Third, XRP broke below the rising trendline of a symmetrical triangle on its daily chart, a formation dating back to January. Analyst Ali Martinez flags $1.14 as the next structural support - approximately -16% from current levels. Whale transaction volume (transactions over $1 million) has dropped from 157 to 67 in nine days, a -57% contraction that removes a significant source of bid-side liquidity.
The session produced a clear divergence between what the sentiment data says and what on-chain behavior reflects.
Fear & Greed reached Extreme Fear.
Bitcoin ETFs posted 3-month high outflows.
Staked ETH supply hit an all-time high.
BTC and ETH both recovered intraday from session lows.
These signals are not contradictory if you separate the actors. The capital exiting ETFs and the capital committing to ETH staking are operating on different timelines with different objectives. ETF redemptions reflect macro-reactive positioning from institutions with short-to-medium duration mandates. Staking commitments reflect long-term holders removing supply from circulation with multi-year horizons.
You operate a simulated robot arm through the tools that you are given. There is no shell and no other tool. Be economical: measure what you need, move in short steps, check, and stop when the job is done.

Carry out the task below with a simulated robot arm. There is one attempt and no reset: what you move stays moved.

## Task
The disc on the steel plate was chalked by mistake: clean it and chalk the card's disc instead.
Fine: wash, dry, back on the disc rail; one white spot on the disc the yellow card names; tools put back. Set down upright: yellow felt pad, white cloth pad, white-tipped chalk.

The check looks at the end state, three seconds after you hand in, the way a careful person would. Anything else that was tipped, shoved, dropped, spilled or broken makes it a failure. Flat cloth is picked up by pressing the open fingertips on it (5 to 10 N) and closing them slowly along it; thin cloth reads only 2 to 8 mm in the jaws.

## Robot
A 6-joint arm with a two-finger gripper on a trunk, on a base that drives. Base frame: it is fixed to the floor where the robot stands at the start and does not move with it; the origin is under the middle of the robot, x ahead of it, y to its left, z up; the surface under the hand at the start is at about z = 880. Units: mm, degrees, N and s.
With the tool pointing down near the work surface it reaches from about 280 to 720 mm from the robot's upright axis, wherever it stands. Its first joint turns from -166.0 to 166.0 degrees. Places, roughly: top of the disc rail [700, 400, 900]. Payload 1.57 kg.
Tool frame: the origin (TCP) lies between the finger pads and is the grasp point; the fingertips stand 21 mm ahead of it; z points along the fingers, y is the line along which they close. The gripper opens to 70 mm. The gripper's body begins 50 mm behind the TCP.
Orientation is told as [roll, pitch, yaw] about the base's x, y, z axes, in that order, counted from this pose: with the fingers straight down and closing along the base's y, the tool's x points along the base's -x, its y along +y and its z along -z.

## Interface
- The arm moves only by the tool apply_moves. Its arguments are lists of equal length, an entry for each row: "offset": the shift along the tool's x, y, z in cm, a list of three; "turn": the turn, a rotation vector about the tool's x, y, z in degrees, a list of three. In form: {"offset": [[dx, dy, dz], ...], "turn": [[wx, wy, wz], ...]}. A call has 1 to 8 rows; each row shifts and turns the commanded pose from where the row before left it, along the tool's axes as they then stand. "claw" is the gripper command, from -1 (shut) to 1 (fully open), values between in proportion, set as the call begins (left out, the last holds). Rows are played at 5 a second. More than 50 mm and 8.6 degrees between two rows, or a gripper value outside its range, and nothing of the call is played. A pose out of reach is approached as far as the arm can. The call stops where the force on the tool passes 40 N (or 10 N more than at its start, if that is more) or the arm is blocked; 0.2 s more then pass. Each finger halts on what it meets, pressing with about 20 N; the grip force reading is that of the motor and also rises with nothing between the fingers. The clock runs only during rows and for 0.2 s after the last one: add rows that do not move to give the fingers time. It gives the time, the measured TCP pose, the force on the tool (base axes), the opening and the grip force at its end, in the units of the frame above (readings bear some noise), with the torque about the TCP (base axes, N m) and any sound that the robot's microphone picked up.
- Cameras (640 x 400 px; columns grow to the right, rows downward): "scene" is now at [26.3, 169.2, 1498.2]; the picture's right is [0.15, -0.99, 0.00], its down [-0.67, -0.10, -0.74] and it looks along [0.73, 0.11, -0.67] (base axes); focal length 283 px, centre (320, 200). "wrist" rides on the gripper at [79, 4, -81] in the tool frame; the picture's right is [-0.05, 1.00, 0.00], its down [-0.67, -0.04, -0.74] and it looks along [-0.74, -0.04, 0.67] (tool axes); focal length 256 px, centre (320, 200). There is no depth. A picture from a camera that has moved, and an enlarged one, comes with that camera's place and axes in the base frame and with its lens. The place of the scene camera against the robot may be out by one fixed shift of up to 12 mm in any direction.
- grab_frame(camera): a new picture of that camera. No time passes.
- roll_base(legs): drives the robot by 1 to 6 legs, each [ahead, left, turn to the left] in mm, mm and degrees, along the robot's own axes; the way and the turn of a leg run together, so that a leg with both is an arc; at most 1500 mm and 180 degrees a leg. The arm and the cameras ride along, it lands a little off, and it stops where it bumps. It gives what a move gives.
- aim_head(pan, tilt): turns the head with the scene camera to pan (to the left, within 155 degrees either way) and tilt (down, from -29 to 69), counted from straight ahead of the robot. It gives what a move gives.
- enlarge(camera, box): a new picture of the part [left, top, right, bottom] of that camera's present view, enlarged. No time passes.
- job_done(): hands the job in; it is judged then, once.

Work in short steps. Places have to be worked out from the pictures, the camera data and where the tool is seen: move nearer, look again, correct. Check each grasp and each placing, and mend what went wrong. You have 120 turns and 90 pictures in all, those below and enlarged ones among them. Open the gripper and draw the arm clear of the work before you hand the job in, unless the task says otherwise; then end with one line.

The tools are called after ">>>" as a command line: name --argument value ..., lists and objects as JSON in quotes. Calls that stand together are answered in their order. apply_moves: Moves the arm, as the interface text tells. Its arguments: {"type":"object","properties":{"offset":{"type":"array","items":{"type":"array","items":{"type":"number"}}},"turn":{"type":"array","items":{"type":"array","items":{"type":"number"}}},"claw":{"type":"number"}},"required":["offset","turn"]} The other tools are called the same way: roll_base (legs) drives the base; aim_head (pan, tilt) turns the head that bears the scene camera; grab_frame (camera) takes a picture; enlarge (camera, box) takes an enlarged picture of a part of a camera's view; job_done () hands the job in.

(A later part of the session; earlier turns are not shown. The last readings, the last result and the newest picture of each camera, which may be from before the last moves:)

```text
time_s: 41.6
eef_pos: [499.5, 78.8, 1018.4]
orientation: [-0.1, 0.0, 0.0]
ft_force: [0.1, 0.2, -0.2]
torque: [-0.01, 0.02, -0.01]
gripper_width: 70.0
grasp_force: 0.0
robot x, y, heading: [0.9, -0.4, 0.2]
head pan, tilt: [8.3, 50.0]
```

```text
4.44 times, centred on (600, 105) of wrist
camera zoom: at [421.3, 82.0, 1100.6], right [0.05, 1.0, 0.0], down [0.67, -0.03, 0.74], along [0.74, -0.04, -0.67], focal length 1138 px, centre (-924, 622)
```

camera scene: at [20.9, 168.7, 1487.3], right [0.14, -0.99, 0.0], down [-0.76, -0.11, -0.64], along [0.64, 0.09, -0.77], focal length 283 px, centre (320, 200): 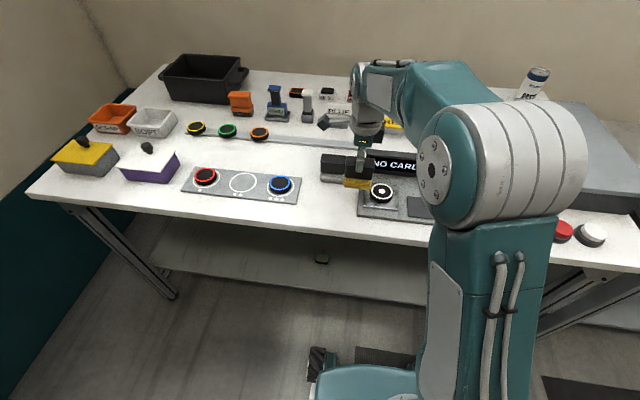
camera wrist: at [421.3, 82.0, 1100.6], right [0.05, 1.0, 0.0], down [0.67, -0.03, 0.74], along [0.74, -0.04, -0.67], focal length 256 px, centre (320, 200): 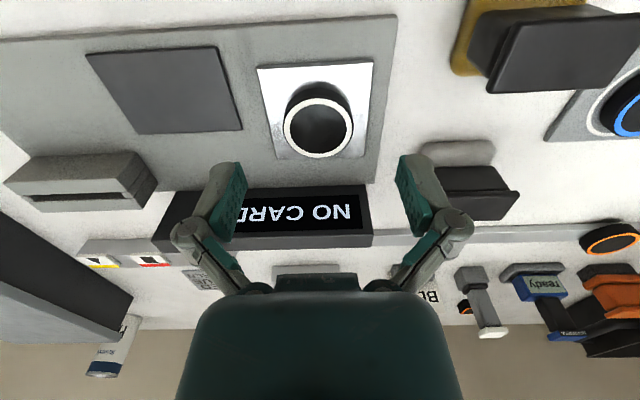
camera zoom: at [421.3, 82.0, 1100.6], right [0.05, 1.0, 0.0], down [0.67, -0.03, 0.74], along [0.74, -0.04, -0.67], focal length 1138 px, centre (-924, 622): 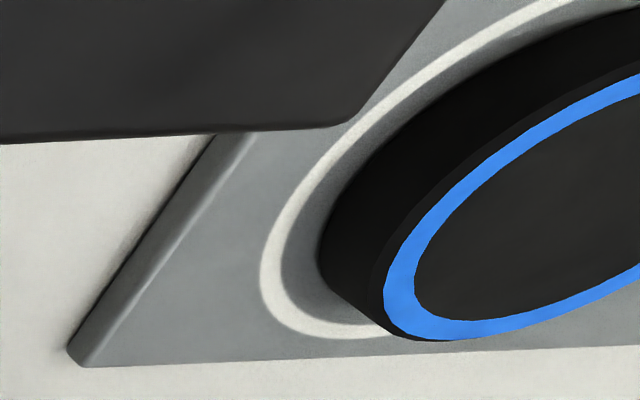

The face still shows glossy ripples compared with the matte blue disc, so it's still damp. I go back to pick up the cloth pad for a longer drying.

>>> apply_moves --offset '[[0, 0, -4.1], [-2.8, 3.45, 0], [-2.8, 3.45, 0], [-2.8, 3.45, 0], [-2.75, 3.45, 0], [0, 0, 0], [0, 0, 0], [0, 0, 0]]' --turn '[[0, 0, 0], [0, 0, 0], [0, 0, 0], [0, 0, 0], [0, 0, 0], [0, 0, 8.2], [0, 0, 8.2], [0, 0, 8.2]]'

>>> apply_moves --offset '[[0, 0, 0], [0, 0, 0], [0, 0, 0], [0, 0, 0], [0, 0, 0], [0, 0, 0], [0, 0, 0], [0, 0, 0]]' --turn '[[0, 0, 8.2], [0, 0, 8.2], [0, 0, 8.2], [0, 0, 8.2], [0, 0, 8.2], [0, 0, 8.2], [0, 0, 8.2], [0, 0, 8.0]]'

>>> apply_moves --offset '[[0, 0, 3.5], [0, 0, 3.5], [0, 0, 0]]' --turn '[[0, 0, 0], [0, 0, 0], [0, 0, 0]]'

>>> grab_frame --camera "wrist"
The compression this creates is structural. Sentiment is at an extreme while the on-chain supply picture is tightening. Sellers pressing into Extreme Fear may find less available supply than the headline numbers suggest, while buyers chasing any recovery carry overhead from the ETF redemption overhang. The market is not in capitulation. It is sorting.
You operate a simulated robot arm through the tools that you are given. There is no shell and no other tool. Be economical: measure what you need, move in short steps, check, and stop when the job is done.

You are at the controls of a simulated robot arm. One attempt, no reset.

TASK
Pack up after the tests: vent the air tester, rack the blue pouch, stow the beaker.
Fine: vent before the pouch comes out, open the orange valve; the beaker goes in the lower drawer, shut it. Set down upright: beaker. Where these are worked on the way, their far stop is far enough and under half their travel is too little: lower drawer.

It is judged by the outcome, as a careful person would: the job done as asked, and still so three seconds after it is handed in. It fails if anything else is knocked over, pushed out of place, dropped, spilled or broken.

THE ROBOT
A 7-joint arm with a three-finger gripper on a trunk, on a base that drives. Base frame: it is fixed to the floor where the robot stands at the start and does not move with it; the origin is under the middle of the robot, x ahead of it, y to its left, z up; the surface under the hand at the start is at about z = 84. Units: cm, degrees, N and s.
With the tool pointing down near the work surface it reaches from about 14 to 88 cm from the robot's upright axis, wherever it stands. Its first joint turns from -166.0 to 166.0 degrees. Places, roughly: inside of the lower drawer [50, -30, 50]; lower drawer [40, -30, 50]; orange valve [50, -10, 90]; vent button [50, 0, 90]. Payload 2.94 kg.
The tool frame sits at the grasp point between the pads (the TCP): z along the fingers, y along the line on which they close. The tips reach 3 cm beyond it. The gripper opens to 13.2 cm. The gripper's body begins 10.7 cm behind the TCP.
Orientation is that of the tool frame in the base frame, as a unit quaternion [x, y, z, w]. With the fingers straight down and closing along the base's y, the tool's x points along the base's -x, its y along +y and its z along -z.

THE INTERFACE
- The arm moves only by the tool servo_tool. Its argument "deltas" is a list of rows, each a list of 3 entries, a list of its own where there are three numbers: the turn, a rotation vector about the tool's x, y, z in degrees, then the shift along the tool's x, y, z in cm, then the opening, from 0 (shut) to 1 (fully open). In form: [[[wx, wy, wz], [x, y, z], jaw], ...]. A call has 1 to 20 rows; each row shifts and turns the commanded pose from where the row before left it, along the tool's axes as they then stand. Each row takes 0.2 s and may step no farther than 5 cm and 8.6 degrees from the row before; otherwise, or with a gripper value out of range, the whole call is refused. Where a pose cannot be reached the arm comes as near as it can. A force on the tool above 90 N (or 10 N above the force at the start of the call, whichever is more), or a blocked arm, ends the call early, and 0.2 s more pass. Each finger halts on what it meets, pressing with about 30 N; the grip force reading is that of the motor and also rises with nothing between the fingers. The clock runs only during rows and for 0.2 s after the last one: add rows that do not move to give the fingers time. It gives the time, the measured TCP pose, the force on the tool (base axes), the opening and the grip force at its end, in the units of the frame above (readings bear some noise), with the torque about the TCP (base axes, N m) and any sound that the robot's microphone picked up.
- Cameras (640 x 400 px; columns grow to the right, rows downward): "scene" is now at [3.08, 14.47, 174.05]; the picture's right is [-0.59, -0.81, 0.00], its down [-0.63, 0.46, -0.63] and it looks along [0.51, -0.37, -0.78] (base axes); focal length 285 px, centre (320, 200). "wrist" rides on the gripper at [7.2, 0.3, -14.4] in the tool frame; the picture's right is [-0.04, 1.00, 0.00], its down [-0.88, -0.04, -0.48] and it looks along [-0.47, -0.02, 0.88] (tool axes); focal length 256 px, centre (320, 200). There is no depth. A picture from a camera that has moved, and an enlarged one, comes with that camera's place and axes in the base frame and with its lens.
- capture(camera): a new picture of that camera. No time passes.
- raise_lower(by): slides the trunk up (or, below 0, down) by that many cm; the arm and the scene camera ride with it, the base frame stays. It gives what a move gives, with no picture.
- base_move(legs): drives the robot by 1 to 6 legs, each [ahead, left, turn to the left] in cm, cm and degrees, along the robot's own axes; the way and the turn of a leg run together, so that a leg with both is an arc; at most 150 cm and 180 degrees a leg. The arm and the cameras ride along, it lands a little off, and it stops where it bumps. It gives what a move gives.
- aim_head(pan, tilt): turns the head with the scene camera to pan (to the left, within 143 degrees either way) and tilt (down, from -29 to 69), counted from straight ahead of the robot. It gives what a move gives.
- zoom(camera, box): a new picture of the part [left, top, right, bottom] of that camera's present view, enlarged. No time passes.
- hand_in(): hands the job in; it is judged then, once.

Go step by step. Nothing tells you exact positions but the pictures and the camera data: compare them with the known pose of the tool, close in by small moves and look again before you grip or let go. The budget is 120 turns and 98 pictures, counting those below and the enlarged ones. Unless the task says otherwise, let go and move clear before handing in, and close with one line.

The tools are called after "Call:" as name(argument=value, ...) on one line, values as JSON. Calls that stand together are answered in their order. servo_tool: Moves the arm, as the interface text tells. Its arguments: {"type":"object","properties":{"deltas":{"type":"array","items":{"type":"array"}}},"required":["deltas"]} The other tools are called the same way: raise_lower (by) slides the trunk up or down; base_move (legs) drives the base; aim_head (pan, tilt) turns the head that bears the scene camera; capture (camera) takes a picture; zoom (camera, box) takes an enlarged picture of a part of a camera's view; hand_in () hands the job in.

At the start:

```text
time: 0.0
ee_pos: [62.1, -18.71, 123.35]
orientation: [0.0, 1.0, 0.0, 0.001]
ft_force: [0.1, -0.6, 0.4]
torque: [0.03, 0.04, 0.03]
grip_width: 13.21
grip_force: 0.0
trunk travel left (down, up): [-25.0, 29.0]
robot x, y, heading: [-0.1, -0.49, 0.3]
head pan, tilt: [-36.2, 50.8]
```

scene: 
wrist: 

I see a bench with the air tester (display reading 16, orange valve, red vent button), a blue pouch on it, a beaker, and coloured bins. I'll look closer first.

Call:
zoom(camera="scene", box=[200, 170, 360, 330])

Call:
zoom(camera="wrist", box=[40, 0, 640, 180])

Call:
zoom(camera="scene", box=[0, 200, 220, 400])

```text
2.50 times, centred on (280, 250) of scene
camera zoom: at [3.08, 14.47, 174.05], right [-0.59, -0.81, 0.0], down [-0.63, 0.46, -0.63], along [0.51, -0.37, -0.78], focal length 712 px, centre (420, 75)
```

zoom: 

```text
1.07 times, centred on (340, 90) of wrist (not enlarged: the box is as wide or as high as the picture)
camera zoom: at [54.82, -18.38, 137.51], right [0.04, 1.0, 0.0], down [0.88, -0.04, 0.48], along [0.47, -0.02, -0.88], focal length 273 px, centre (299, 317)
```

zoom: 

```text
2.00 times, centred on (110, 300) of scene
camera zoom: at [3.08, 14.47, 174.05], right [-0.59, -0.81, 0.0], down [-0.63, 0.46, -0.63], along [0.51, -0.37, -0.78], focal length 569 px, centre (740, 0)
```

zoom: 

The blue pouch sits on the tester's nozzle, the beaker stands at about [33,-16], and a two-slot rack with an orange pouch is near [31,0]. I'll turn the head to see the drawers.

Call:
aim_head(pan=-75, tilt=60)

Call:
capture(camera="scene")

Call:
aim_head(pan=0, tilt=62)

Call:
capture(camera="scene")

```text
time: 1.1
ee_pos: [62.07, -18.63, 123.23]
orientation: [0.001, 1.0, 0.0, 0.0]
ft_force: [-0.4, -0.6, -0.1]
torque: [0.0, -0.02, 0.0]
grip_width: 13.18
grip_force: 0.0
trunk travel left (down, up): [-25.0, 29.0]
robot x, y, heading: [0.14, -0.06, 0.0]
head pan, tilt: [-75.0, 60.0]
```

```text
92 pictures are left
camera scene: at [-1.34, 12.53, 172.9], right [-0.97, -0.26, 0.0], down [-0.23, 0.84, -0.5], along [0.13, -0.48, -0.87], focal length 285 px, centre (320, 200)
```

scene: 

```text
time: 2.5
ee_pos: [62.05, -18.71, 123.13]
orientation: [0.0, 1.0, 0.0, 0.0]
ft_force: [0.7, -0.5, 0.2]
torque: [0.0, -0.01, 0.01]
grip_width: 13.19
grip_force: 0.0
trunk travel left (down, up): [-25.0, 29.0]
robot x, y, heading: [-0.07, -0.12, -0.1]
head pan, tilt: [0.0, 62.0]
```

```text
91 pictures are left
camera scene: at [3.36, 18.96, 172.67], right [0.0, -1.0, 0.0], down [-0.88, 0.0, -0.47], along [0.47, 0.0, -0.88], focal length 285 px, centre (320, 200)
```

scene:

The BEARISH regime on the 12-hour chart requires a decisive close above the 20-period EMA at approximately $77,450 to begin shifting. Without that, the current bounce reads as a relief move inside a downtrend rather than a structural reversal.
For XRP, the key threshold is whether price can reclaim the broken triangle trendline. A failure to do so opens the path toward the $1.14 level cited in technical analysis; a recovery above the break point would invalidate the bearish triangle signal.
The stablecoin situation warrants monitoring: if the StablR depeg spreads to larger issuers or triggers protocol-level liquidations, the risk profile of the session changes rapidly.
On the macro side, any further commentary from Kevin Warsh on rate expectations - or pricing changes in December rate futures - will directly affect the ETF flow dynamic. If rate expectations soften, the institutional trigger for ETF redemptions weakens. If they harden, outflows likely continue.
The structural read stays in place until either the ETF outflow pace reverses or the on-chain accumulation signals break down.